Richardson declared her candidacy for the seat, and soon found herself locked in a hotly contested, and very expensive race for Congress against state Sen. Jenny Oropeza, D-Long Beach.

While her campaign heated up, Richardson’s house slipped into default. Richardson fell behind on her mortgage payments as she loaned her Congressional campaign $60,000 – money that has begun to be paid back to Richardson personally from her campaign account, according to records from the Center for Responsive Politics.

It’s not her primary residence. According to Capitol Weekly, “[s]he also owns a four-bedroom house in Long Beach, in her Congressional district. Real estate records show she purchased that house in 1999 for $135,000. An estimate from Zillow.com puts the current value of that house at $474,000.”

Like I said four months ago:

The stigma of default is gone. Political rhetoric absolving borrowers of their responsibilities — and encouraging them to spend, spend, spend even more — has made it possible. And so has federal legislation intended to “help.” The omnibus spending bill passed last year prevents the IRS from taxing mortgage forgiveness as income up to $1 million for a two-year period.

Finance blog Calculated Risk reported last week that increasing numbers of homeowners are walking away from their homes by choice. A Wachovia executive noted during a conference call that they are “people that have otherwise had the capacity to pay, but have basically just decided not to because they feel like they’ve lost equity, value in their properties…” Some are bailing for cheaper homes in the same neighborhoods. There’s even a term that’s become popular over the last couple of years — “Jingle Mail” — that describes when homeowners cut loose and mail in the keys to the bank. Ho, ho, ho.

The true victims in this “crisis” are those who paid for homes within their means and those who waited to enter the housing market.

Congresswoman Richardson is a welcher who embodies the ethos of Washington and the bailout culture:

Spend, borrow, screw over, repeat.

***

WLS at Patterico’s blog has some good questions:

There are a couple of interesting facts here that an enterprising reporter might run down.

First, prior to being elected to Congress, Richardson was a newly elected member of the California Assembly, having won her seat in Nov. 2006 representing Long Beach. This meant she had to spend a signficant amount of time in Sacramento tending to the business of the legislature. Most state legislators in California maintain their residences in their home districts, and rent/share apartments or homes in Sacramento which they pay for with a per diem housing allowance provided to them in their office budgets. They can spend this allowance on hotel rooms or apartments.

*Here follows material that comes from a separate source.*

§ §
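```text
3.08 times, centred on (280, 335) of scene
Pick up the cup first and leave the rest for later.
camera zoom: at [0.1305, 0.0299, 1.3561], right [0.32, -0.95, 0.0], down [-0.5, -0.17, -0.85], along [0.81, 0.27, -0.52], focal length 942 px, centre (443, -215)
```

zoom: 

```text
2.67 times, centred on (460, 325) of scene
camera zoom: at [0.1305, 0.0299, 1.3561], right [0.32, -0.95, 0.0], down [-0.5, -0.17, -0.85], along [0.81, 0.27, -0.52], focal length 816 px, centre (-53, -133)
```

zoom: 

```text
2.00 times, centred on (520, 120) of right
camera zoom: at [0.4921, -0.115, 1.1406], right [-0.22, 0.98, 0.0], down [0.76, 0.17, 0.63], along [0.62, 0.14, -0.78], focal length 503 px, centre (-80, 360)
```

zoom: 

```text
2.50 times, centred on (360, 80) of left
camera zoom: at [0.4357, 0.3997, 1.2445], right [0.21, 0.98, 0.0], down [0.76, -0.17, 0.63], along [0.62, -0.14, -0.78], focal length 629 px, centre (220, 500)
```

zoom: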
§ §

Did I mention that the housing allowance is tax free for members who live more than 50 miles from Sacramento?

…Considering this LAT story about State Sen. Tom McClintock using a loophole in the per diem housing allowance law to own houses in both Sacramento and the LA suburb of Thousand Oaks — and receiving $36,000 tax free in per diem in 2007 as a result — wouldn’t it be nice to know of Congresswoman Richardson was receiving tax-free per diem from the State of California to pay for the mortgage on her new home in Sacramento, which she elected not to pay in order to pump money into her campaign for Congress?

You might think a reporter from the LAT or elsewhere might think that was a story.

***

Update: Hmmmmm….

California Rep. Laura Richardson today denied a published report that her $535,000 Sacramento home had slipped into foreclosure, saying she had renegotiated her loan to keep the home.

The house “… is not in foreclosure and has NOT been seized by the bank,” Richardson, a Democrat from Long Beach, said in a statement. “I have worked with my lender to complete a loan modification and have renegotiated the terms of the agreement — with no special provisions.”

L.A. Land has her full statement, which also claims: “I fully intend to fulfill all financial obligations of this property.” In addition, Richardson denies recusing herself from voting on two mortgage crisis-related bills in the House.

Responsible homeowners and taxpayers in her district–and the rest of the country, for that matter–deserve more details. The story’s not adding up.

Update: McClatchy Watch points out that Richardson is a Democrat superdelegate pledged to Hillary Clinton.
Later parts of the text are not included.